Part 4 – Beyond Enthusiasm
In December the assignment’s pace slowed down a little bit. But the main reason why I felt like I had more time was that my approach changed. We all reached a point beyond enthusiasm, too tired to worry, just going with the flow of our work and finding new enjoyment in it.
I was too exhausted to spend hours on each decision I had to make, wondering about which option was the best possible one for my project. It only took about ten other students and a couple of teachers to tell me that I was overthinking everything in my work, but then I started to listen, at least a little bit. I realized that perfectionism isn’t a virtue nor something that you can just laugh off and accept. Most of the time it’s a problem. Because it can prevent you from doing the most important thing: SOMETHING. It’s not crucial what it is, as long as it fits instructions and deadlines. The best way to improve fast is to fail fast, and perfectionism prevents you from doing it.

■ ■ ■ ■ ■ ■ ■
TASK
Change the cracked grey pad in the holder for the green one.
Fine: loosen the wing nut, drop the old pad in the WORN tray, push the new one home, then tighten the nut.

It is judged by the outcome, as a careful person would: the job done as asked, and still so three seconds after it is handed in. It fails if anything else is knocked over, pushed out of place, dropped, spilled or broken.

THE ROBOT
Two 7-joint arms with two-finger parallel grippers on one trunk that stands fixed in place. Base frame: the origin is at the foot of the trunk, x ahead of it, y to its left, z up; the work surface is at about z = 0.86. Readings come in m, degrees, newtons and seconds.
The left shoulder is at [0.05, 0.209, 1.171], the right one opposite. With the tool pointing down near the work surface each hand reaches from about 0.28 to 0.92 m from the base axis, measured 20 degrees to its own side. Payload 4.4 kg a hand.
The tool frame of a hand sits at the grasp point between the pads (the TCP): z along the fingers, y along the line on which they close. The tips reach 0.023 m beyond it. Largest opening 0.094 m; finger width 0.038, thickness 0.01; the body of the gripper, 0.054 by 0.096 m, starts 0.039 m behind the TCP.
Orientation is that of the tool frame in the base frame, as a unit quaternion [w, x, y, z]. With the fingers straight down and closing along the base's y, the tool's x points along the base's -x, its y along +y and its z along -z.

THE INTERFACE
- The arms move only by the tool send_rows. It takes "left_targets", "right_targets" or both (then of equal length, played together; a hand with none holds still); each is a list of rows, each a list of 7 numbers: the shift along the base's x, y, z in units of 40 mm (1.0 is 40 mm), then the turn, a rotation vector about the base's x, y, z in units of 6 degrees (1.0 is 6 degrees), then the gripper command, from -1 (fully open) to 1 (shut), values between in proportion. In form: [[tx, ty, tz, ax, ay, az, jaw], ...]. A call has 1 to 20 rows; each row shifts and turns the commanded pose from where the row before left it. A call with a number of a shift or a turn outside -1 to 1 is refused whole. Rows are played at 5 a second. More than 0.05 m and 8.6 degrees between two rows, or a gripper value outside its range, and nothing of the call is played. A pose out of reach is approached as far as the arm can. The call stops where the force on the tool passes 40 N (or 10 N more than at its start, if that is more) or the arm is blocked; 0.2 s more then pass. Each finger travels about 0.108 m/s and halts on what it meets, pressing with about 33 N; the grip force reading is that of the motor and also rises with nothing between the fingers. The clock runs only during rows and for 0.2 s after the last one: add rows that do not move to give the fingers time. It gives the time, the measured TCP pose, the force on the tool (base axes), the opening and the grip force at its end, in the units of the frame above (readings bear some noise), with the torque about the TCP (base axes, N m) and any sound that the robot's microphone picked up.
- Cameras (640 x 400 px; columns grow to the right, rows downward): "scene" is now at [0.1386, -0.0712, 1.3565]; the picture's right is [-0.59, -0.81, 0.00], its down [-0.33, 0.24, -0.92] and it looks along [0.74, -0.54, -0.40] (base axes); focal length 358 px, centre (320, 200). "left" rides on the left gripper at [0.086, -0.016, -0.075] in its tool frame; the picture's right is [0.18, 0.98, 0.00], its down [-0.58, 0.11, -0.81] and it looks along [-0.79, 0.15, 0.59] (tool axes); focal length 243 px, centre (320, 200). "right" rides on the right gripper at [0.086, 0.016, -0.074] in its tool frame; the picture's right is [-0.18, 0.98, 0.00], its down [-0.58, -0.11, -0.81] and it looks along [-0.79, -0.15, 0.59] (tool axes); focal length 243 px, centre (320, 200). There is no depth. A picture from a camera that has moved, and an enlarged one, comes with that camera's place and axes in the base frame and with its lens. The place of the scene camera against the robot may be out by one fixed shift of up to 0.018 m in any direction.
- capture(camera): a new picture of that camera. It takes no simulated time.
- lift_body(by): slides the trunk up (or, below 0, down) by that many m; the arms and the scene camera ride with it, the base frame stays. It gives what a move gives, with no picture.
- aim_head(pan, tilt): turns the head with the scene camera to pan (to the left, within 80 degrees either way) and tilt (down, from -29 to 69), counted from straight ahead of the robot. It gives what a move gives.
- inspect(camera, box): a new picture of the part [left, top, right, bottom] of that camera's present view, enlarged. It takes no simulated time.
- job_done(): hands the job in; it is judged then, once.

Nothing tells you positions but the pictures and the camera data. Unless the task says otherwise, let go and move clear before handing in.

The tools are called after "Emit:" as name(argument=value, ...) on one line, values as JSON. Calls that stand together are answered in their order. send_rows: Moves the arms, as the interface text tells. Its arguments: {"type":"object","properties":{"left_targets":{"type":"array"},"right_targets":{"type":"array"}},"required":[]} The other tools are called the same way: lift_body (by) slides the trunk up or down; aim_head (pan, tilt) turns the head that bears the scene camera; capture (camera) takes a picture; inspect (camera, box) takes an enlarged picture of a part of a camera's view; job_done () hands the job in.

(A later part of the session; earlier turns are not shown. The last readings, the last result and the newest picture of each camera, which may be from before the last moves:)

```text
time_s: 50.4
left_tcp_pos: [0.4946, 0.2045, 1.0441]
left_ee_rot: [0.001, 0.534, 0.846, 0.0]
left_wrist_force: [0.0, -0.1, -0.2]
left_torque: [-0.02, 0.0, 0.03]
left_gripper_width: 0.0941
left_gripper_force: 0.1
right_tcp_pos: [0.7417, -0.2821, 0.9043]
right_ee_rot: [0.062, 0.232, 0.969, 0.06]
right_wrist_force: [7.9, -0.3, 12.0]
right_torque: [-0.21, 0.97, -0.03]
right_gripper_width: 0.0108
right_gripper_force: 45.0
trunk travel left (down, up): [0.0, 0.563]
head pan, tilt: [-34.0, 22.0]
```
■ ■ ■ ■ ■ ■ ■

In the end I was kind of satisfied with my final assignments for this term. If you’re curious about what I did, you can find them here:
When the school stopped for Christmas break, it took me about two days of rest to feel fully recharged. After that, I was already missing school. I just can’t push myself to my limits in the same way, on my own.
Instead I got on a plane back to Genova, and going home felt like stepping off a fast moving platform. Standing still gave me a bit of a vertigo as I realized how much Canada had already changed me. The recoil was pretty hard to handle at the beginning. But since this is the last time I’ll be here for who knows how long, I just try to embrace the blue skies and sea, and the wonderful people who, in this side of the globe, save a thought for me.
That’s it, for now...
There is so much more to say about this couple of months. Many things I had to cut, some others are just impossible to write down. But I wanted to leave some trace of what I lived, especially since it’s unlikely that I will have the time to write anything else before next break, one year from now.
I could do the usual “what I learned” closing, but I don’t care about morals right now. Everything is unfolding faster than I realize, and the beauty of it is precisely that I can’t overthink it. Once you pluck out your roots everything becomes volatile. I have absolutely no idea of what I will do two years from now. But now I know that whatever it is, I can find a way to do it.